In an opinion piece published on the Washington Post Tuesday, Benn Steil, director of international economics at the CFR, and Benjamin Della Rocca, an analyst at the CFR, refuted U.S. President Donald Trump's argument that trade wars are good and "easy to win," arguing that they are in fact "difficult" and "costly."
The two experts said that tariffs are taxes on imports, which means they are paid by importers instead of exporters.
White House trade adviser Peter Navarro has explained that China bears most of the burden of the tariffs by lowering its export prices to offset them, but the experts disputed the claim, saying that tariffs last year raised the import costs of Chinese goods roughly 6 percent on average, but the pre-tariff prices of imported Chinese goods has fallen barely 1 percent, citing an aggregate index published by the U.S. Bureau Labor Statistics.
In regard to the U.S. president's claim that China tariffs are bringing in "hundreds of billions" of U.S. dollars, the two experts said it was also a "false" statement.

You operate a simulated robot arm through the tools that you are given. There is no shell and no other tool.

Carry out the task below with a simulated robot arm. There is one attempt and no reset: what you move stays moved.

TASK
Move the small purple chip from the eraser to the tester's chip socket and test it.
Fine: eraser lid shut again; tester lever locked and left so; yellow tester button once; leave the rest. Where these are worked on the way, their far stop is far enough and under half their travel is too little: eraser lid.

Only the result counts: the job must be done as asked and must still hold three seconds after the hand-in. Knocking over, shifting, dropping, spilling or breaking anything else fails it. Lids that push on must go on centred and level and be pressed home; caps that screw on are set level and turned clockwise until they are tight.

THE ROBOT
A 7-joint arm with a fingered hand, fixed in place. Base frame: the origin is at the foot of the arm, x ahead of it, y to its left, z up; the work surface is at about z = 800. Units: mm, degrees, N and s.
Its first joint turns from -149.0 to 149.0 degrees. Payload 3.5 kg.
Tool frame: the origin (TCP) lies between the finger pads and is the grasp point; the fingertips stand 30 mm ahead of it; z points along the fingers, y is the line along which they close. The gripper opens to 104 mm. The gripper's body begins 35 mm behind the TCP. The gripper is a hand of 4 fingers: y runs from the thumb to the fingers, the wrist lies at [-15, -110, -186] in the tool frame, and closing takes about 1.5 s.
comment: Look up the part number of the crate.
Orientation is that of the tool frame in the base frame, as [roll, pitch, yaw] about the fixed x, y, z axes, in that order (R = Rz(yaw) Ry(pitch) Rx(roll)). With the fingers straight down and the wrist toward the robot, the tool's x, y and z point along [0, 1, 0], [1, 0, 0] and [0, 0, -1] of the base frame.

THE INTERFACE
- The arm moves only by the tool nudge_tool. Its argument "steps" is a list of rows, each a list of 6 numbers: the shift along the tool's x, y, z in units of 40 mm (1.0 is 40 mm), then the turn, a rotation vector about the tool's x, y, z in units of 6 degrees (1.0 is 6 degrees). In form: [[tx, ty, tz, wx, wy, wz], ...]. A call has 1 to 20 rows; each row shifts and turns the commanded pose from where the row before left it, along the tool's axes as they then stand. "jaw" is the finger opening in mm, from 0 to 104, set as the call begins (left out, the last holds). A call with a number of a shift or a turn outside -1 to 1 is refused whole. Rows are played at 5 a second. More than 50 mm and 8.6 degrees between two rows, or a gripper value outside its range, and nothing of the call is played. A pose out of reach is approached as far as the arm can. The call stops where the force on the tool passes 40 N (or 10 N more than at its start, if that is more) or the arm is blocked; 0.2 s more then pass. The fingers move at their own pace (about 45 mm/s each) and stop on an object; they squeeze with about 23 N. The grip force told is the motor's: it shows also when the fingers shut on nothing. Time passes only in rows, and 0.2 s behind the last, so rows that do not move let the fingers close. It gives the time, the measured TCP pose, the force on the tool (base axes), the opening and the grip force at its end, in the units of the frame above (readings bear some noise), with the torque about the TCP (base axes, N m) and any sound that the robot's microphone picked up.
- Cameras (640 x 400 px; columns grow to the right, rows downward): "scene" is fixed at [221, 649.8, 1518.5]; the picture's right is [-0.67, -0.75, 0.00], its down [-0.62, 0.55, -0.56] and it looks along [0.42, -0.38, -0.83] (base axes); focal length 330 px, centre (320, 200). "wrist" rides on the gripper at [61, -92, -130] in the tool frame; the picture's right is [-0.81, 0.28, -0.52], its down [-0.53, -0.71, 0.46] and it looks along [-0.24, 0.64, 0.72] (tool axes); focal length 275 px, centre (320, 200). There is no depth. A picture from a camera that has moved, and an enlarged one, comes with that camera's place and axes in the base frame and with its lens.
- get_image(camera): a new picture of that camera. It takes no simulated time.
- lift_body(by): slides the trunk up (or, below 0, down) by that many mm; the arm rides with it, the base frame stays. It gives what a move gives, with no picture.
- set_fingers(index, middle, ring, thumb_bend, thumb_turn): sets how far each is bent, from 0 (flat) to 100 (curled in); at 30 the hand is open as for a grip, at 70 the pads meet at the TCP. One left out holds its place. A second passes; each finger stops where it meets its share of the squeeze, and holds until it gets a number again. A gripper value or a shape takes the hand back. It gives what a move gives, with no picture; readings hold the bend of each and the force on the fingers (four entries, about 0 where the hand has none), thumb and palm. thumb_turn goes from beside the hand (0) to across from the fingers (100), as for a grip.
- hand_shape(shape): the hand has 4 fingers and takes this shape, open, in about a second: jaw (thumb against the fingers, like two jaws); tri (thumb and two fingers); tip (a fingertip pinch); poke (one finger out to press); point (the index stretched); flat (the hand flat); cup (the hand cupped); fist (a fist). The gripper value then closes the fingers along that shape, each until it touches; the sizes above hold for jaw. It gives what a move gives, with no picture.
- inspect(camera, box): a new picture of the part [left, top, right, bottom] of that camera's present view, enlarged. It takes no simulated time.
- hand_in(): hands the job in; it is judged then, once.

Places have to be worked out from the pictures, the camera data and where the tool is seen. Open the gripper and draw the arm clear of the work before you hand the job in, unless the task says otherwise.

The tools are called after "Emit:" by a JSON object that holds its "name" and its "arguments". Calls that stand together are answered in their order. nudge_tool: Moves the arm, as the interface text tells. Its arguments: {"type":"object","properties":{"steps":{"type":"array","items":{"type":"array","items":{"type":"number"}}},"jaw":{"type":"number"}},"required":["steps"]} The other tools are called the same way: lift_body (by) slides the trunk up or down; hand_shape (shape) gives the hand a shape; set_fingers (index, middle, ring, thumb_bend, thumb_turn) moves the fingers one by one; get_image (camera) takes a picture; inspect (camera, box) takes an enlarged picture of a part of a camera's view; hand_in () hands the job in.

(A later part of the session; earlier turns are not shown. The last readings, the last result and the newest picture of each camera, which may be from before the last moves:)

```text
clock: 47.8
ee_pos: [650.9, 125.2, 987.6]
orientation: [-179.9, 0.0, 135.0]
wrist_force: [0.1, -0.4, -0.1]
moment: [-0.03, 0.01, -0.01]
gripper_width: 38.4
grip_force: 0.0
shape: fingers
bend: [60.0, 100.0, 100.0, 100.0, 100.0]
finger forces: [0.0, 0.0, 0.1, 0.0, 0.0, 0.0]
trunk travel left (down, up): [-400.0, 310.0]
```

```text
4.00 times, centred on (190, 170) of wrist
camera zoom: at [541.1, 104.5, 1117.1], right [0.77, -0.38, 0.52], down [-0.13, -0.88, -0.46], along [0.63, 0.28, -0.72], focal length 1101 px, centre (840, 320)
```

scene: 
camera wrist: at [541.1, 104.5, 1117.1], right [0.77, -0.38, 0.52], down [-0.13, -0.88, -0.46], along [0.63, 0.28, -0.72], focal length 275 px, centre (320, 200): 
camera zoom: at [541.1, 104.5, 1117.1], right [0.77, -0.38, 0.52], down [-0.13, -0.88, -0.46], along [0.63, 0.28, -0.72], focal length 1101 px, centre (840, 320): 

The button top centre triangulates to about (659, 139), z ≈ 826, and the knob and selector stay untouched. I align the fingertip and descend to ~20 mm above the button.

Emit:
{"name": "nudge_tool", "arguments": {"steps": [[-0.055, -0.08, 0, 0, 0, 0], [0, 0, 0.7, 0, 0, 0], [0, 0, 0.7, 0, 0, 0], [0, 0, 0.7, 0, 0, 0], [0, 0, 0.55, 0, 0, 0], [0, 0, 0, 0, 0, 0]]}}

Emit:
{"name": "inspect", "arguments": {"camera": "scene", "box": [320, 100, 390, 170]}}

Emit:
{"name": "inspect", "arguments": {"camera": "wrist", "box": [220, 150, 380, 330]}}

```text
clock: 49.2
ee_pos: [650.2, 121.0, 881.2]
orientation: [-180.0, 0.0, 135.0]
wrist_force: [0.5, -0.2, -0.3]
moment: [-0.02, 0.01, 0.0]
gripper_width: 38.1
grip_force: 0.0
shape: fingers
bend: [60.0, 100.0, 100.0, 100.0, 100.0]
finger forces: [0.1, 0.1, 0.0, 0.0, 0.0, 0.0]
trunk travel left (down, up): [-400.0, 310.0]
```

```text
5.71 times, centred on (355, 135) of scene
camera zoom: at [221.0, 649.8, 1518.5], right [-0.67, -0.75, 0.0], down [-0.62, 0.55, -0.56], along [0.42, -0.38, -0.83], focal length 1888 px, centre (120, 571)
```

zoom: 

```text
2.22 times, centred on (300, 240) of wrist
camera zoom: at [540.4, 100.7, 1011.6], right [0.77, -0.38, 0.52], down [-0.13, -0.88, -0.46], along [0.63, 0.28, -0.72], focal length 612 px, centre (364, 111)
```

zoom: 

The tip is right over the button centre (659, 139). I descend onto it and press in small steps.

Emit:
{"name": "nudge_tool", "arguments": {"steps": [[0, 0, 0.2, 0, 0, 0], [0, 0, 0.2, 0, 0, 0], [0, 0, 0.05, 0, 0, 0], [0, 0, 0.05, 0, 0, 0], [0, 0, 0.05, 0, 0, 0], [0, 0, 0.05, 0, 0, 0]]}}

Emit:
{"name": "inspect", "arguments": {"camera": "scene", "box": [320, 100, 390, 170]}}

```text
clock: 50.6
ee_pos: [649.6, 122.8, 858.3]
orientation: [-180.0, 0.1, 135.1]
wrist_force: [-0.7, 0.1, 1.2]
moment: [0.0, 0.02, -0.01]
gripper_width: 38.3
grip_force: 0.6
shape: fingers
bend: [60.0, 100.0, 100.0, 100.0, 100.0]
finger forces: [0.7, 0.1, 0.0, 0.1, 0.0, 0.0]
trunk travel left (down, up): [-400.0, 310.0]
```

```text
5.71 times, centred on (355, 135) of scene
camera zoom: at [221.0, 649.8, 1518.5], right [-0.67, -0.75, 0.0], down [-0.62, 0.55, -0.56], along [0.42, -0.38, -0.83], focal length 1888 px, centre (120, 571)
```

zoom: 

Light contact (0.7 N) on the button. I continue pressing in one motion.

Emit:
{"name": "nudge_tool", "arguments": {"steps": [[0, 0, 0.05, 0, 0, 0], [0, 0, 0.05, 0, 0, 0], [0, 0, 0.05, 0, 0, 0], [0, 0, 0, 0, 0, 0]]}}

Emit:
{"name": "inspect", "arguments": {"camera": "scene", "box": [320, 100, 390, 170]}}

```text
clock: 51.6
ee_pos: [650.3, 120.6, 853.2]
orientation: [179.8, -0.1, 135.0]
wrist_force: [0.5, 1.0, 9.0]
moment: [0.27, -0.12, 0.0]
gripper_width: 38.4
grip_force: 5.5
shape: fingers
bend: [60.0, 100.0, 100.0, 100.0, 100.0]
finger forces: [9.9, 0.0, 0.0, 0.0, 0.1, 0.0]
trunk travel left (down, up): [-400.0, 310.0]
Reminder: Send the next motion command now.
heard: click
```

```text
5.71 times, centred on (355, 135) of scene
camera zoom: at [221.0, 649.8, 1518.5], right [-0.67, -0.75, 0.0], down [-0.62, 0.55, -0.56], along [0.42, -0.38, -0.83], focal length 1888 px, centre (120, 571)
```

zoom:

Government data show that the total estimated revenue as of May would be about 20 billion dollars and the U.S. administration's China tariffs only brought in 8 billion dollars in 2018, "a small fraction of what the president asserts," they said, not to mention that Trump till now has authorized over 25 billion dollars' compensation to U.S. farmers for their losses from China's retaliatory measures.
Far from filling U.S. coffers, the hiked tariffs have been draining them "at an accelerating pace," the CFR experts said.
Fred Bergsten, senior fellow and director emeritus at the Peterson Institute for International Economics, said that the government has clearly abused congressional intent and arguably some of its legislative authorities in implementing current trade policies.
"Congress should act urgently to rein in the excesses of the Executive Branch," he said at a recent Congressional hearing.
U.S. industry associations and business representatives have expressed the hope for the United States and China to settle their trade disputes in the near future so as to bring bilateral trade back onto the normal track, urging removal of additional tariffs imposed over the past few months.
"Our hope is that this gets resolved quickly and there will be a plan of action to reduce and ultimately eliminate all the tariffs that have been put into place on both sides, because that's the only way that we can get back to anything that resembles a normal trade between the United States and China," Erin Ennis, senior vice president of the U.S.-China Business Council, told Xinhua recently.